Unfortunately, farmers aren’t the only ones looking for events to attend – animal rights activist groups are known to target agricultural fairs, exhibitions and conferences with protests. For example, a group of activists stormed the stage during an awards banquet at a veterinary conference last fall. Another group entered the show ring during a livestock show at the Royal Winter Fair in Canada shouting about animal liberation.
Whether you’re part of planning an event this winter or will be attending one, we all need to take steps to prevent activist activity and respond appropriately if anything does happen.
o If your event requires registration, keep a close eye as requests to register come in. If you don’t recognize a person or organization, do some searching online. Don’t be afraid to ask them to verify their connection to the industry or provide you with more details. If an activist tries to register, decline their request. The Animal Agriculture Alliance can help you with wording.
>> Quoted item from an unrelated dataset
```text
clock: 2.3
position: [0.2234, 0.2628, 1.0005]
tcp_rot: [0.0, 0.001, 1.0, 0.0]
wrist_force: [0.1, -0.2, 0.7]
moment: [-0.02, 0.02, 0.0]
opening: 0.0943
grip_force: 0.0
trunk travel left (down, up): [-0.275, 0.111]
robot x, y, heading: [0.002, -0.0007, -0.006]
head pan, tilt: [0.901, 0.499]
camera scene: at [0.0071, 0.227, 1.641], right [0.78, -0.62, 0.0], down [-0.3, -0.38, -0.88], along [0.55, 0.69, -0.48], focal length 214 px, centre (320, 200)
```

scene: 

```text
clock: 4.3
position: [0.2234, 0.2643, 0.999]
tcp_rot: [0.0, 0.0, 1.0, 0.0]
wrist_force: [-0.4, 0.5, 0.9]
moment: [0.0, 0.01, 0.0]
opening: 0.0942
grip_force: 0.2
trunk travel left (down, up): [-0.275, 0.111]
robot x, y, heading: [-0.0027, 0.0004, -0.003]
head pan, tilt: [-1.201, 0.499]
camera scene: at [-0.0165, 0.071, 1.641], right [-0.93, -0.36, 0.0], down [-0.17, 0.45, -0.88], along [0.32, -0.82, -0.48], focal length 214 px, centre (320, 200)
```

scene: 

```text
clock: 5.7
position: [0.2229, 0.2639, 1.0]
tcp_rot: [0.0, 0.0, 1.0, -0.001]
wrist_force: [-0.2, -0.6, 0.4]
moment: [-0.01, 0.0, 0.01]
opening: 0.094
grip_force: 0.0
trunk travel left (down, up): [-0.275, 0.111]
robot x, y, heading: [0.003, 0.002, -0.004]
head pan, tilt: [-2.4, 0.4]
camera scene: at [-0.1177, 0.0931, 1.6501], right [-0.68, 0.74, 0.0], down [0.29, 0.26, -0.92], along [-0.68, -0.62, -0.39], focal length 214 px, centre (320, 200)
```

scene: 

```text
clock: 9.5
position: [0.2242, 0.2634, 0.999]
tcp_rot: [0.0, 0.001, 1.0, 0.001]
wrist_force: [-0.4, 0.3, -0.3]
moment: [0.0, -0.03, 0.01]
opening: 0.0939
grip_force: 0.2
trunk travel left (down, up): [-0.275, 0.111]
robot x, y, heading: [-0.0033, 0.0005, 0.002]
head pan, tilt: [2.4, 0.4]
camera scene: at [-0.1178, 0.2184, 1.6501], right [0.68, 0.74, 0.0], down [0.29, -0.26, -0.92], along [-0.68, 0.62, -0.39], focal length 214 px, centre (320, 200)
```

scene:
Make sure whoever is managing the registration desk at the event knows your on-site registration policies and procedures and has guidance for how to handle someone who has no apparent connection to the industry trying to register.
o Proactively connect with local law enforcement (and facility security if appropriate) to discuss potential issues. Let them know that while you hope there are no problems, similar events have been targeted before. They can react more quickly and effectively if they have been warned about what might happen, and they may have recommendations for you.
o Have a plan in place for handling any disruptions. Think through who on the event planning team will handle which responsibilities. Prepare contact lists for anyone who needs to be notified or consulted.
o Report any suspicious activity to event organizers immediately. This could include large groups of people gathering outside a venue, people carrying banners or other items (activists frequently carry flowers to symbolize a funeral). If protesters have entered a secure area or are disrupting an event, call the police.
o Do not give activists the attention that they seek. Their goal is to have conflict and confrontation, so do not give them the satisfaction of getting angry. Ignore any protests completely and let event organizers and law enforcement handle the issue.
o Do not engage with activists on event social media or on their social media channels. Every time you interact with their content, it helps get it more views.